Improving the museum will also make it easier to manage – and should cut heating bills and make it easier to keep items in atmospherically-controlled conditions

The museum currently attracts 45,000 visitors a year. By expanding it and linking it with the other heritage sites, it is estimated it would attract another 50,000 visitors a year – mainly from outside the town.

It is estimated that could bring in near £2m a year in extra spending to the town. It would also help to redress Ipswich’s tourism imbalance.

It is estimated that only about 10% of Suffolk’s tourism spend comes to the county town – a very low figure given the population of the urban area.

Ipswich Borough Council culture portfolio-holder Bryony Rudkin said the proposed development of the High Street would be a major step in improving the town’s cultural offering.

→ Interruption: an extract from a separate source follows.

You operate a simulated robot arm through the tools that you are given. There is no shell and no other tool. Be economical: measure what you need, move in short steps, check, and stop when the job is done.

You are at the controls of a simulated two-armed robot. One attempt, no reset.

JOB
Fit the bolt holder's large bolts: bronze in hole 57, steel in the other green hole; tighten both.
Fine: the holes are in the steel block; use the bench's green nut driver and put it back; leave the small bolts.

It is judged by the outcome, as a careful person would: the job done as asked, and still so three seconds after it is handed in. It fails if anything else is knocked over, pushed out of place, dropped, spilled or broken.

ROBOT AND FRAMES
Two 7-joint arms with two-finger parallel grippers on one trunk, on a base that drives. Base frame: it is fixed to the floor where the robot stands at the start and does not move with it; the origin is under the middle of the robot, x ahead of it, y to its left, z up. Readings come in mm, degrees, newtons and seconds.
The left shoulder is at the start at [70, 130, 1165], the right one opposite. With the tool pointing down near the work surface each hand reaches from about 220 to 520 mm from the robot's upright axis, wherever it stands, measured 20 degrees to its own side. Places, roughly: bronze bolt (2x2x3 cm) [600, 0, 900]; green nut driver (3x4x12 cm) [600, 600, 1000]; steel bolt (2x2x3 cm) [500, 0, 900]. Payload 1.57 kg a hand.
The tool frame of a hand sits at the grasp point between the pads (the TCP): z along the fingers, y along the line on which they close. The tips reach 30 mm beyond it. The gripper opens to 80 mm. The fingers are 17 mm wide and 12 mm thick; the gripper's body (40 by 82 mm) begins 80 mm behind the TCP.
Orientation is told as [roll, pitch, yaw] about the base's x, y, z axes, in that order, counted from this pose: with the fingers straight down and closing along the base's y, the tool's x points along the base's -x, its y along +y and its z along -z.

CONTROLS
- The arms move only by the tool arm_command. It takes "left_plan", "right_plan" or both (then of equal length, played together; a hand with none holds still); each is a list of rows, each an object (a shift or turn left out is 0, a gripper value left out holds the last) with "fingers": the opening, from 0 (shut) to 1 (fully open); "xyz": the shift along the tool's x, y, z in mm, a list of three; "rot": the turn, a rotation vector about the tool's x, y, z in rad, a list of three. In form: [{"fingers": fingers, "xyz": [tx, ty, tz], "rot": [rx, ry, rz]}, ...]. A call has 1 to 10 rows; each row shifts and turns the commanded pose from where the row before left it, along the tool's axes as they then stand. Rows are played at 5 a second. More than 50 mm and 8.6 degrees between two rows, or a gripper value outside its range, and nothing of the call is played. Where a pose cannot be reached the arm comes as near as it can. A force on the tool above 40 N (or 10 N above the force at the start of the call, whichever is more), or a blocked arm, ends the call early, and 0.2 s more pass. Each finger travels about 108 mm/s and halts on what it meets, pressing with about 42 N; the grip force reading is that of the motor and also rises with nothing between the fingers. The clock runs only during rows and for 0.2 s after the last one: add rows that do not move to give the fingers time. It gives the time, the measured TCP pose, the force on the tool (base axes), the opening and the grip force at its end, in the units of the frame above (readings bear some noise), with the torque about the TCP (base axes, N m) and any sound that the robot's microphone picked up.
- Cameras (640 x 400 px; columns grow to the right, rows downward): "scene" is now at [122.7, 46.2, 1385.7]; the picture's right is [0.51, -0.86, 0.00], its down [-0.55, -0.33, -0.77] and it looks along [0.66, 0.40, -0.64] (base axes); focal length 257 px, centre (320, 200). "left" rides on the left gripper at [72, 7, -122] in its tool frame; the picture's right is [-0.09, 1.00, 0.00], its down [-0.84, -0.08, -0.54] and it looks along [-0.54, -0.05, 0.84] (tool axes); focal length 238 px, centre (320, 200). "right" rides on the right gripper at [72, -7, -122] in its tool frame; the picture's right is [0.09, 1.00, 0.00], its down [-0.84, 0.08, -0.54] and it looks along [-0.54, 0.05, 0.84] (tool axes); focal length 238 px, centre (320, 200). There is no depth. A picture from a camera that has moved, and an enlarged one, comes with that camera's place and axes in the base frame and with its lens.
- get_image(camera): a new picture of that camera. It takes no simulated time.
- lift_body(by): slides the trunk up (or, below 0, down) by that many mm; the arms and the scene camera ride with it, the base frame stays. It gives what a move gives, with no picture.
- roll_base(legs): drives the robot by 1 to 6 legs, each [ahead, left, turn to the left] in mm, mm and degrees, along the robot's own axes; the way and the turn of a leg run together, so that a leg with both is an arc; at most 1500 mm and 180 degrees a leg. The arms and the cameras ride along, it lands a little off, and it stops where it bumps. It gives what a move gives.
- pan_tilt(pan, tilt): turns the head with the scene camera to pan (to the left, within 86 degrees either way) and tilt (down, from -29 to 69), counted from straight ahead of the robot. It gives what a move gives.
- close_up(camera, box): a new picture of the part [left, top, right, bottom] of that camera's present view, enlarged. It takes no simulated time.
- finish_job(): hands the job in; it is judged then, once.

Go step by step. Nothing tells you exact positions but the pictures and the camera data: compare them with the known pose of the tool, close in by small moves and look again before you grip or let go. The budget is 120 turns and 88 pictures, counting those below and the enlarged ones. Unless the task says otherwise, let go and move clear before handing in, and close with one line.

She said: “The museum is a much-loved building and we are very keen to retain its great atmosphere but it is looking a bit tired.

“There was some work in the 1950s, but there have not been major changes to the building since it was put up by public subscription in the Victorian age.

“We want to really take this on and create a real attraction that will bring people from a wide area to the town.” She said the council would be looking to get about half the £20million cost from national bodies.

“We will be bidding for about £8million from the Heritage Lottery Fund and £2m from the Arts Council.

“The rest will come from other sources – some from the council and then from other donations. But the appeal to buy the Ipswich Art School was very successful and we hope to repeat that on a larger scale,” she said.

Ipswich MP Ben Gummer helped to develop the Arts School for the town and welcomed the move.

He said: “I am delighted that the Colchester and Ipswich Museums Service is pressing ahead with this proposal. Our town’s museum is a real asset for Ipswich.

“I was excited to be part of the Art School Project and I am thrilled that this ambitious proposal is now going forward – it is just what Ipswich needs.”